'splainin' stuff

If there's a simple way to explain something, chances are you won't hear it from me.

In the past, I've been blunt about things to the point where I've been rude and offensive.  For that, I'm sorry because it does little to improve a situation.  Sometimes though, there are nice ways to put simple things.

I saw a quote the other day that I shared on my Facebook page for someone who occasionally stops by for a peek.  She said something to me the last time we talked and tried to justify something that wasn't right.  Me:  I didn't 'splain it as well as this does:

When you walk in the flesh, you look like an unbeliever.  Exactly like an unbeliever.

Pretty much summed up a long reply to a short issue.  I hope she saw it.

Things in my life are changing.  Nothing I can talk about but over the last week, the devotions in my Promise Keepers Bible have been right on the mark and perfectly in season with what I'm going through.  Today's though, helped me see something I hadn't before.  It was coming to me as the woman who gave the message last Sunday told us that sometimes what we go through isn't about us.  Sometimes it's for others to see and find hope in.

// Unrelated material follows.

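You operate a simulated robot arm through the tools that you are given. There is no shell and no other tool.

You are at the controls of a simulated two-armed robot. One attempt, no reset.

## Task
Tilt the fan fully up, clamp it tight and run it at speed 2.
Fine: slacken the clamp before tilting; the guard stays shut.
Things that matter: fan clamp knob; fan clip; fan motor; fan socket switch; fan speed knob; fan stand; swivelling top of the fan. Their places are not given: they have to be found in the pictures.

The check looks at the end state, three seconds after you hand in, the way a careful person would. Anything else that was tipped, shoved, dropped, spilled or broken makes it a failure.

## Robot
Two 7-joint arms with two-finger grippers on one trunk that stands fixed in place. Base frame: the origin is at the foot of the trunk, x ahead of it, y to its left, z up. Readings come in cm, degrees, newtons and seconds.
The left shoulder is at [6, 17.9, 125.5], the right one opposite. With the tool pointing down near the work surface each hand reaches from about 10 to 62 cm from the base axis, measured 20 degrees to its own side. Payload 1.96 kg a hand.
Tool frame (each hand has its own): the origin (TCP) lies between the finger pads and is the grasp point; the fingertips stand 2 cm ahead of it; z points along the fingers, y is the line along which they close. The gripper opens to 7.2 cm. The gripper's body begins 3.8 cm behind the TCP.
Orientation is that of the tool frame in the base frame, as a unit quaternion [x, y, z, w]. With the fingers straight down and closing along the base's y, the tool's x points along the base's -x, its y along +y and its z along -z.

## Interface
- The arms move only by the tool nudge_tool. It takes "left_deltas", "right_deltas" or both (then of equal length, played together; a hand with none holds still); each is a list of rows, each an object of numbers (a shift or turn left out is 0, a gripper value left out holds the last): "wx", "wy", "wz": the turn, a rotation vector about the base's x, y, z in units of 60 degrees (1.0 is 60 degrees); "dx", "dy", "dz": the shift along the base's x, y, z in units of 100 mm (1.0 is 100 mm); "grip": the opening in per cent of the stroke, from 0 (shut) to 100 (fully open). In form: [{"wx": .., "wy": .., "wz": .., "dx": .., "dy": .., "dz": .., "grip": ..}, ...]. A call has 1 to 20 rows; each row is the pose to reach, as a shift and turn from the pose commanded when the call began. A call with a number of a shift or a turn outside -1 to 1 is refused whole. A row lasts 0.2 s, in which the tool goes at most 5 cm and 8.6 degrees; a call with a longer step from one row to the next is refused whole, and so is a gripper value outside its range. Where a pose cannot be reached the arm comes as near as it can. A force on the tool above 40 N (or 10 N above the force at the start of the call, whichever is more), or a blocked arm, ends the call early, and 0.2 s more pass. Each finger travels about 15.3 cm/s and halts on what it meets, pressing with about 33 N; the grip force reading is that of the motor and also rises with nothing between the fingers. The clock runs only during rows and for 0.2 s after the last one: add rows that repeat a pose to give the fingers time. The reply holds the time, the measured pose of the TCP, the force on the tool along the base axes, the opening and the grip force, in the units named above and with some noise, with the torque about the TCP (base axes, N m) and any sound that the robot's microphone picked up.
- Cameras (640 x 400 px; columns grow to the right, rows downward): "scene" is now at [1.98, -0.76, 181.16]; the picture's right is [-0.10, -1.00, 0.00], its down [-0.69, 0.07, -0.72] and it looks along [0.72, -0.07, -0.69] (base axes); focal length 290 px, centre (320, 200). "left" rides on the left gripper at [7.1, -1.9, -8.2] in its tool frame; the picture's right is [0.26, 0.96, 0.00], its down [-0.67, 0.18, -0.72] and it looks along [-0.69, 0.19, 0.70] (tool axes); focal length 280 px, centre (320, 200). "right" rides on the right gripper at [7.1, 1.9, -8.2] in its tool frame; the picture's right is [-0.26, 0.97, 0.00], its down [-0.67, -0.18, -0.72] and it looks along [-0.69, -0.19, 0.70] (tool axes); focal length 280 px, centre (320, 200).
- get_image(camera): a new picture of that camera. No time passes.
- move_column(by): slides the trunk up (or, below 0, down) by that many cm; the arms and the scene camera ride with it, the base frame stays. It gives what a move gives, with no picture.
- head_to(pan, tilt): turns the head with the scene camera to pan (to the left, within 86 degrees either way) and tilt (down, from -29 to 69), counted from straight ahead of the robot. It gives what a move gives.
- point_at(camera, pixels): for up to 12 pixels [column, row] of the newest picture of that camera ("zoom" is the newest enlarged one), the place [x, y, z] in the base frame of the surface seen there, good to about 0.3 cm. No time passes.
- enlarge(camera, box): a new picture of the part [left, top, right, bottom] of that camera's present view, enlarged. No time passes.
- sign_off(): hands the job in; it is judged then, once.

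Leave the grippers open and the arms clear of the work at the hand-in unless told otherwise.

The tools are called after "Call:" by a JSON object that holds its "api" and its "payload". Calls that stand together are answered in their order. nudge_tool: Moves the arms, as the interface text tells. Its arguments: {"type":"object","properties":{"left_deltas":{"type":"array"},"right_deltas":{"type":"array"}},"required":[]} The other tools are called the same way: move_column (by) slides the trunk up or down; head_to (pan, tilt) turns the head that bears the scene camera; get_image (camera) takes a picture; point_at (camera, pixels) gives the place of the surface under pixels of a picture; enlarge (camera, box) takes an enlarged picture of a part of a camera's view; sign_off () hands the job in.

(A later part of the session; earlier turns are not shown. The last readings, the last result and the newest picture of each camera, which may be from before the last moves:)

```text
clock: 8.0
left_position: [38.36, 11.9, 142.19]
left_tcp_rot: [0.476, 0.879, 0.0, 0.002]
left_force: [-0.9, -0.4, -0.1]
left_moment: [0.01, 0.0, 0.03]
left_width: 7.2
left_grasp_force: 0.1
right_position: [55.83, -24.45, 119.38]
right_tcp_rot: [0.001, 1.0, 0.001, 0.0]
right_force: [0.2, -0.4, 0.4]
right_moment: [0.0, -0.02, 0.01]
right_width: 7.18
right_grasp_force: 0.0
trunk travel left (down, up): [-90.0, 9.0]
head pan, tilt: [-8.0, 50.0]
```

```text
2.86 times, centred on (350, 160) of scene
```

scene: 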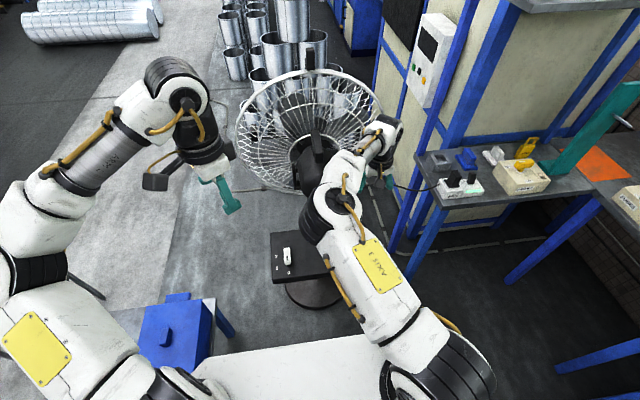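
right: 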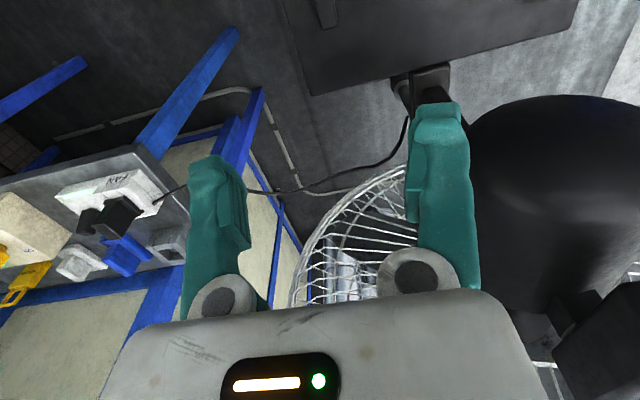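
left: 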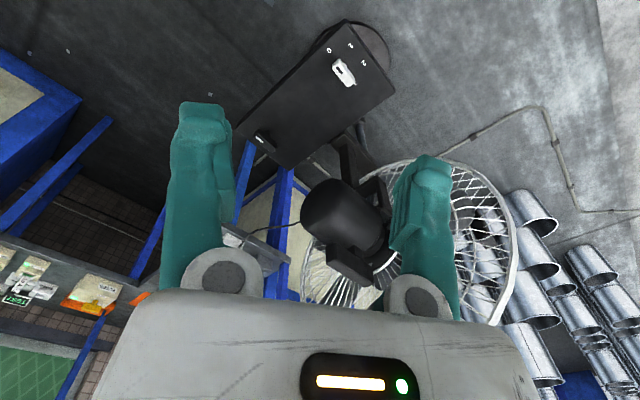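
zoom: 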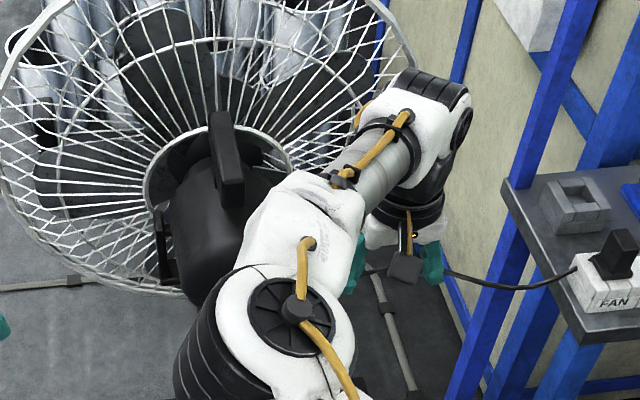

I thought about that yesterday.  My ex said some not-so-nice things to me right before she told me never to call her radio station again.  One of them was about doing things for one's self.  A piece of mail then came that served as a friendly reminder that one rarely does things by one's self and I was blessed to share that reminder with her through her mom, of course.  When one is asked not to call the radio station again, usually it behooves one to honor the request.  The thing is though, I thought about it for a minute and maybe yesterday, the person she detests (hate is too small a word, trust me) the most might be the closest thing to Jesus she saw.

I think about that sometimes.  Then I saw a little Facebook meme today that I shared because I was thinking about that last night before I went to bed.

At least I was close to the right page.

God often uses object lessons to teach us things.  Today, as I read the devotional for the day, I came to realize that the object lesson may have been for someone else and that I was being used as the object in the lesson.

When you make yourself available to God to use, there are no guarantees of a positive outcome; just one that will be for His Glory and for your good.  I'm thankful today for revelations.  Sometimes just knowing there was a purpose in all of this is a bigger blessing than anything.